The basket of security issues that form a particular GC repo market belong to the same class (eg government bonds) or sub-class (eg government bonds with no more than five years remaining to maturity). This is why they can be substituted for each other without changing the GC repo rate. There is usually only one GC basket in each currency and this is typically of government bonds. However, it is possible to have several classes of GC in the same currency. For example, in the US, there is Treasury GC, Agency Debt GC and Agency MBS GC.

In the eurozone, the Great Financial Crisis which erupted in 2007 fragmented the GC repo market in government bonds by causing investors to differentiate between the credit of issuers in core and peripheral eurozone countries. There is consequently a German GC market, an Italian GC market and so on, but there is no longer a eurozone GC market.

Because the buyer in a GC repo is indifferent to which of the securities in a GC basket he will receive, the choice is the seller’s (although subject to the buyer's consent) and is left until the end of a negotiation. It can also be delegated to an automated tri-party repo management system.

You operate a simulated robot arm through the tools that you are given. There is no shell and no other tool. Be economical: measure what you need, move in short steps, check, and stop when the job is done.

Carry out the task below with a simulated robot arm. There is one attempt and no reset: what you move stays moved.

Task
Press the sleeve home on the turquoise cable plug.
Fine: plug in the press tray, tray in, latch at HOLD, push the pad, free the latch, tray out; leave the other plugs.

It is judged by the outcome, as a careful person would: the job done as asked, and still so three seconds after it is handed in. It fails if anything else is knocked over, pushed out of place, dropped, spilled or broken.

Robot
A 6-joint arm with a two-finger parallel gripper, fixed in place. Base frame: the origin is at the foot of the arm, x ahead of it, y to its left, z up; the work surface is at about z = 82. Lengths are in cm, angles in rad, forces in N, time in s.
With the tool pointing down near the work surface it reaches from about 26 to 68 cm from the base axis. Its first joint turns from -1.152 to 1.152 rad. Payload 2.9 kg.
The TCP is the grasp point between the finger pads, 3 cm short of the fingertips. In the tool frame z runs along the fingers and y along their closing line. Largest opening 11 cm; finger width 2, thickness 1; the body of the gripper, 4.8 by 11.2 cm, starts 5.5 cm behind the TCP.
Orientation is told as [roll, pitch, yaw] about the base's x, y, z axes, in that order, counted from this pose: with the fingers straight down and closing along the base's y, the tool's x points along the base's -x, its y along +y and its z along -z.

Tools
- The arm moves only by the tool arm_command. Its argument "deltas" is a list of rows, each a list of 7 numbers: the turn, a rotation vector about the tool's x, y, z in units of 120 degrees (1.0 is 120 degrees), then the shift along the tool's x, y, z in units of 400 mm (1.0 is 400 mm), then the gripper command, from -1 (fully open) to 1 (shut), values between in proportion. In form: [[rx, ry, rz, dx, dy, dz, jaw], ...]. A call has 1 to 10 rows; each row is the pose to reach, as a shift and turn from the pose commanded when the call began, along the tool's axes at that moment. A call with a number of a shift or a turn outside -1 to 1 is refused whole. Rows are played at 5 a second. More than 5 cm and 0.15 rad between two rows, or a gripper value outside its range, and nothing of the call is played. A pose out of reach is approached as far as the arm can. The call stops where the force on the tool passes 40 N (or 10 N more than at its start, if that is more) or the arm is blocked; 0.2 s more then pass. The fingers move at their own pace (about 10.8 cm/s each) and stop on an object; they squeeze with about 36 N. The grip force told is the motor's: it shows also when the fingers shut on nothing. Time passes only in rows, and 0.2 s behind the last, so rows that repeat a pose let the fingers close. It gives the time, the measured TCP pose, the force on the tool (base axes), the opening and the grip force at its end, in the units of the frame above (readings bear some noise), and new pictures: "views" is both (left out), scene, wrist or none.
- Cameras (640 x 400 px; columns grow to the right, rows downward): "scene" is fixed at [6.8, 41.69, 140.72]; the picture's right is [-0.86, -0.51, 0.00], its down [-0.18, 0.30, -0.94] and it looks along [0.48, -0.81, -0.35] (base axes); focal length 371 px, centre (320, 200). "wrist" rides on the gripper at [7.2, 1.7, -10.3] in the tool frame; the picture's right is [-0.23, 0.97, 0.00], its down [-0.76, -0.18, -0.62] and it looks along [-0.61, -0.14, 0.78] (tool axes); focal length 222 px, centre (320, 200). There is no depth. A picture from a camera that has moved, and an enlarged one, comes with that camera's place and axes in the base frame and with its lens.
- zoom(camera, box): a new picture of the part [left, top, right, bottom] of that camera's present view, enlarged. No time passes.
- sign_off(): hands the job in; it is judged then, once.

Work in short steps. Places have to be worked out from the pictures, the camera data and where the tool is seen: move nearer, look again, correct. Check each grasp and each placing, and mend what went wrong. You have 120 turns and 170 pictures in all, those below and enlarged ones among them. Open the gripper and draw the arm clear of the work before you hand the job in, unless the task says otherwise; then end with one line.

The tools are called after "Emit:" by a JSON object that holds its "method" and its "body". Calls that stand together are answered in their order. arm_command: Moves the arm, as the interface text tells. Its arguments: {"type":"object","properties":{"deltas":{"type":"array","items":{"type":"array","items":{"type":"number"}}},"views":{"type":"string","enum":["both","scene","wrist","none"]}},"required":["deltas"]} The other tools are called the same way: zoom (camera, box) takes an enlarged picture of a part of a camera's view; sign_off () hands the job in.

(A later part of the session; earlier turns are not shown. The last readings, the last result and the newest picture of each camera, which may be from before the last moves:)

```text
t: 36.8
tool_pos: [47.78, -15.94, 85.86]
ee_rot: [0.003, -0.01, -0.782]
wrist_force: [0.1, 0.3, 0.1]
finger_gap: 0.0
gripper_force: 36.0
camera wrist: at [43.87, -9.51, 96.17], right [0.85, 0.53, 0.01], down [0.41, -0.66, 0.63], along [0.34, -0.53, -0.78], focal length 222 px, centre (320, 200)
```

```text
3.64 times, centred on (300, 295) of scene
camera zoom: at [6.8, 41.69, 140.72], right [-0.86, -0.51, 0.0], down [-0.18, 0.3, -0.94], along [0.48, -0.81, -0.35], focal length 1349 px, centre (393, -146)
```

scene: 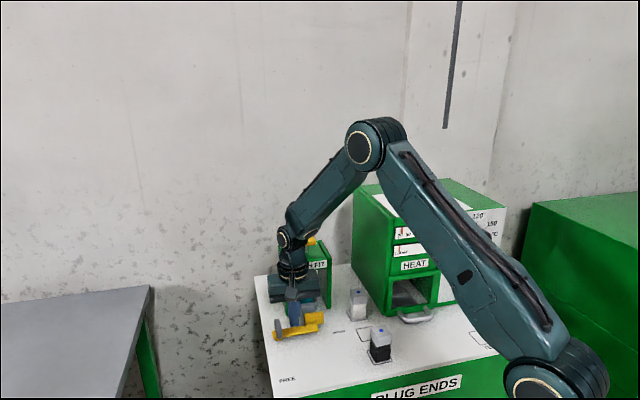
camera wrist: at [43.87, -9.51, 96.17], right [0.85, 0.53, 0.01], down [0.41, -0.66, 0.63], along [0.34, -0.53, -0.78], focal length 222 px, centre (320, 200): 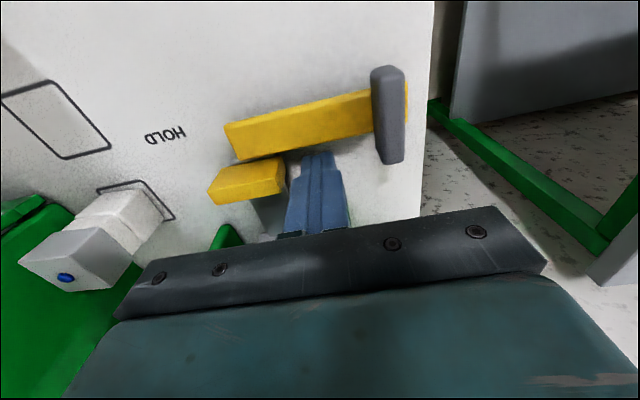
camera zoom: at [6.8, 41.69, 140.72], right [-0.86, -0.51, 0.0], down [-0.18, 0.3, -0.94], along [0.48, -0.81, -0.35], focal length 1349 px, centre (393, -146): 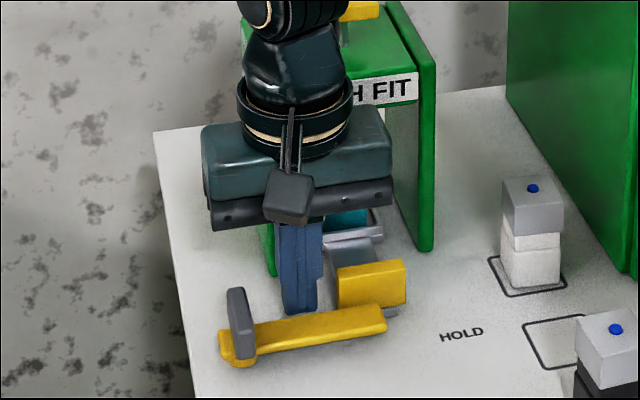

GC baskets have traditionally emerged through tacit market consensus. However, it is possible to formally create a GC basket for the purposes of facilitating trading. A formal GC basket is a basket of security issues prescribed by an automatic repo trading system (ATS) or a central clearing counterparty (CCP) which users of those systems are able to trade with each other. Trading such a GC basket means that users have to accept that, when they are (net) buyers, the (net) sellers have the right to deliver any of the issues in the GC basket. This allows negotiations between users to be restricted to term, amount and price, which simplifies and speeds up trading. In GC financing or GC pooling systems, the GC basket is defined by a CCP and the selection of security issues for delivery is automated and managed by a tri-party repo agent, which is given net delivery instructions by the CCP. Where a GC basket is defined by an ATS and no tri-party agent is involved, sellers decide which of the eligible issues they will deliver and the buyer cannot reject their choice.